─── Document segment

12 Kasım 2015 Perşembe

I. AHMED ve AZİZ MAHMUD HÜDAİ

.Ahmet Han genç yaşta vefat ettikten sonra kızı
Gevher Hatun rüyasında babasını Cennette çok
ihtişamlı bir mekânda görmüş merakla sormuş:
“-Baba hangi amelinle bu güzel mertebeye vasıl oldun?”
Sultan Ahmet:
“-Kızım, bu camiyi yaptırırken sırtımda taş taşıdım!
Bu makamı elde etmemin sebebi budur!” demiş.
Sultan Ahmet caminin inşası sırasında Mısır’da
Sultan Kayıtbay türbesinde bulunan Hazret-i
 Peygamberin nakşı kadem denilen mübarek ayak izlerini
 Eyüp Sultan türbesine getirtmiştir. Caminin inşaatı tamamlanınca
da bunu camiye koydurdu.
Ancak sultan bu nakil işleminin yapıldığı gece şöyle
 bir rüya gördü;

“Bütün sultanların toplandığı yüce bir meclis kurulmuştu ve
 Hazret-i Peygamber (sav) de kadılık makamına oturmaktaydı
 bir nevi mahkeme kurulmuştu Sultan Kayıtbay türbesini ziyarete
 vesile olan bu ''Kadem-i Saadet'in alınıp İstanbul’a getirilmesinden
 dolayı Sultan Ahmed’den davacı olmuştu. Allah Resulü (sav) de
Kadı sıfatı ile ''Kadem-i şerif''in derhal geri gönderilmesine hükmetti...
Sultan dehşet ve korku ile uyandı. Rüyasının içlerinde Hüdayi
 Hazretlerinin de bulunduğu ulema meşayiha tabir ettirdi.

──────
─── Data shown

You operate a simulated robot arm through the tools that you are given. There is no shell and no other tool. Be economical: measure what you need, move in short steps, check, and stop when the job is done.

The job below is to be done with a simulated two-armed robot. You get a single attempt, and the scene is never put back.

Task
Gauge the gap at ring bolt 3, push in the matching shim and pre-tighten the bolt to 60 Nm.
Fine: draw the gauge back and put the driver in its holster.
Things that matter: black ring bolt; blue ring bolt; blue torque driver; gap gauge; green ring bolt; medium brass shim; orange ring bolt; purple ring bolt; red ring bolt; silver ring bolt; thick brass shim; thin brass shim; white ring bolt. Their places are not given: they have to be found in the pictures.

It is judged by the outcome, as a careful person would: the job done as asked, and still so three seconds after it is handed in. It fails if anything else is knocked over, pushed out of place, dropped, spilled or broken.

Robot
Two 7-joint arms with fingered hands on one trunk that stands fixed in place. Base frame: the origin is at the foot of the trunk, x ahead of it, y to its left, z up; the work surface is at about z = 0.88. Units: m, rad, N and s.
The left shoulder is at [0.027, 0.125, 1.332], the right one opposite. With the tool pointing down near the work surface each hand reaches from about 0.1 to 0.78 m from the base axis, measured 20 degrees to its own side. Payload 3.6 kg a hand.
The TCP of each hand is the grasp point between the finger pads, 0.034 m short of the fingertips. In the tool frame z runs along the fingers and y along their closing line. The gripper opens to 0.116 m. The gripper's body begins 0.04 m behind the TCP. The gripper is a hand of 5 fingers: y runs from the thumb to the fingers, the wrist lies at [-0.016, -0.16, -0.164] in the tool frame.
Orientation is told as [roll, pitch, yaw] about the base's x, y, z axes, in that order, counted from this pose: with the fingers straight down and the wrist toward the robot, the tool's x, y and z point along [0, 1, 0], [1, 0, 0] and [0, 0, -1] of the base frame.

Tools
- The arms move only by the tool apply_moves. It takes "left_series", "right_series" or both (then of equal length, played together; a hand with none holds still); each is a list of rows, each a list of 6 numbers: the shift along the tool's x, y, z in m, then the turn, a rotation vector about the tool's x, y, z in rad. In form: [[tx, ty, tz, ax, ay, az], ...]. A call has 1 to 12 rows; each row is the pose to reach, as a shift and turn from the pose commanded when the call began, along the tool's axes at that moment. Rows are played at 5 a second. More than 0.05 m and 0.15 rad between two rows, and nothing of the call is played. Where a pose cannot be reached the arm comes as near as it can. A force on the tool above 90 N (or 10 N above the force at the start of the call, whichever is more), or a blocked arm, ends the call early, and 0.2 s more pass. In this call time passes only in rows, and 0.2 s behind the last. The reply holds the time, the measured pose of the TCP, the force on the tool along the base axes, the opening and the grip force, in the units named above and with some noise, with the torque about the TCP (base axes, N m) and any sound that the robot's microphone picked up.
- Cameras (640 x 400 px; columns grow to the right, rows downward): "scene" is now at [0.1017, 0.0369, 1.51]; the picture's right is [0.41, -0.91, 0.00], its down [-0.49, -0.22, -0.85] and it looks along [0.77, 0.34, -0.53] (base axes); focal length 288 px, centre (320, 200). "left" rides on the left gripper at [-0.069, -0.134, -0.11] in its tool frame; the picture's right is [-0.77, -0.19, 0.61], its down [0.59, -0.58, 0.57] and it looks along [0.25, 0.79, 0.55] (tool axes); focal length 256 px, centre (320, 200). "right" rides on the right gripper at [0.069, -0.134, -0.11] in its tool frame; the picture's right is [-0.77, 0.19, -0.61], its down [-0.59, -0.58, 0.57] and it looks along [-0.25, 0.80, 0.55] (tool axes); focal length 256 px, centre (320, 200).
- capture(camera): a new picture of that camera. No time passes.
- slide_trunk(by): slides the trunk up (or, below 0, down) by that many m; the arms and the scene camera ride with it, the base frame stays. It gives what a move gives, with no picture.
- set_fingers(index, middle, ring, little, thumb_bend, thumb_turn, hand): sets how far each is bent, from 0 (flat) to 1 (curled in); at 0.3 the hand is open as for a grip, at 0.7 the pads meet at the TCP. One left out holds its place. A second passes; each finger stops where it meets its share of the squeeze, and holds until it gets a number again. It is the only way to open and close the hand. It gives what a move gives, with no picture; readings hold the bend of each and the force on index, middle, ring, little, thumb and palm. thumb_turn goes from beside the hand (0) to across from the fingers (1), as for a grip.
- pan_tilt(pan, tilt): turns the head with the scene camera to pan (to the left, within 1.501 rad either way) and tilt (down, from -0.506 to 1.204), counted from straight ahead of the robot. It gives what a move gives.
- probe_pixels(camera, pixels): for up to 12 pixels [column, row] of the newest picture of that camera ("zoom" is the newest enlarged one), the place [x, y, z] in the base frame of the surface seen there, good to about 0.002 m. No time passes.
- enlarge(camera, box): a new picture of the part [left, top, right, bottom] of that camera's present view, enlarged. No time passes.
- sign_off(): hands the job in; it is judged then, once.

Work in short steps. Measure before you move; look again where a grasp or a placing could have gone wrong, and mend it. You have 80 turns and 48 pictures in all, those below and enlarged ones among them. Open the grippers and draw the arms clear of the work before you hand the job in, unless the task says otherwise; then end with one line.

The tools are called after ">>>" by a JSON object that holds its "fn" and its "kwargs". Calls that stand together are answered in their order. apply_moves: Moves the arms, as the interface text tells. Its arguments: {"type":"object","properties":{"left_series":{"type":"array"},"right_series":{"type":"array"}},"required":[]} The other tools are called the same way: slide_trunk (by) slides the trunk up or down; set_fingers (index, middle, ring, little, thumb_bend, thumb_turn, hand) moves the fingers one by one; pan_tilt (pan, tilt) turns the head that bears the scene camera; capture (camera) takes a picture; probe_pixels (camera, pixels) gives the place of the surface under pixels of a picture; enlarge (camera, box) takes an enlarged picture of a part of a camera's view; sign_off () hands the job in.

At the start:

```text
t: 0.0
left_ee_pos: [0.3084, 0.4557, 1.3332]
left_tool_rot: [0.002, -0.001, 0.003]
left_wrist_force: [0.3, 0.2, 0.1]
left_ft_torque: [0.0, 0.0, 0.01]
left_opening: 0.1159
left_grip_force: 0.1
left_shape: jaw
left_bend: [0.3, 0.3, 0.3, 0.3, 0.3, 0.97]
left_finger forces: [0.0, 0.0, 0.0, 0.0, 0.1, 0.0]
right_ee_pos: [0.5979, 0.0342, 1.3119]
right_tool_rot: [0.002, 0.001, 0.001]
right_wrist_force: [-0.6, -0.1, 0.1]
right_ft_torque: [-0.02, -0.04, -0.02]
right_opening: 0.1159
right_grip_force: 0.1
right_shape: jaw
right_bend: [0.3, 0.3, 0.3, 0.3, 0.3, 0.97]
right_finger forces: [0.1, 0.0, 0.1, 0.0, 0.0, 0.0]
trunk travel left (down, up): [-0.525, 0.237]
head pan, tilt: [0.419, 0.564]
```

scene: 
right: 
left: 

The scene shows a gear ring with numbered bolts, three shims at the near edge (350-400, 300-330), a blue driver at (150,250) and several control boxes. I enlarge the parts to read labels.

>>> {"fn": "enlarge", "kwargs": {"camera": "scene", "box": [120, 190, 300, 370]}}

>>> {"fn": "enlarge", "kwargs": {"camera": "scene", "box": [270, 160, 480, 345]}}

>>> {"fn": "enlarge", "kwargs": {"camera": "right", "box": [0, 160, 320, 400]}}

──────

# Given task A
Please copy out the portion of the document segment from "12 Kasım 2015" to "sırtımda taş taşıdım!" without changes.
# Given task B
I need the document segment continued from the place where it stops.

# Exercise response A
12 Kasım 2015 Perşembe

I. AHMED ve AZİZ MAHMUD HÜDAİ

.Ahmet Han genç yaşta vefat ettikten sonra kızı
Gevher Hatun rüyasında babasını Cennette çok
ihtişamlı bir mekânda görmüş merakla sormuş:
“-Baba hangi amelinle bu güzel mertebeye vasıl oldun?”
Sultan Ahmet:
“-Kızım, bu camiyi yaptırırken sırtımda taş taşıdım!

# Exercise response B
Yapılan tabire göre denildi ki:
“Sultanım rüya gayet açıktır, Yoruma bile gerek yoktur; emanet derhal
 geri gönderilmelidir...” Peygamber aşığı Sultan Ahmet Han verilen
karara boğun büktü ve emaneti titizlikle ve mahzun bir şekilde yerine
 iade etti.
Ancak yüreği aşk-ı peygamberi ile dilhun olmuş bulunan I. Ahmet Han
 Resulullah ''sav” in mermer üzerindeki mübarek ayak izlerinin maketini
 yaptırdı, kavuğunun üzerine asarak tedaisinden feyz almağa çalıştı.
 Yanık gönlünden dökülen şu mısralar onun bu aşk halini aksettirir.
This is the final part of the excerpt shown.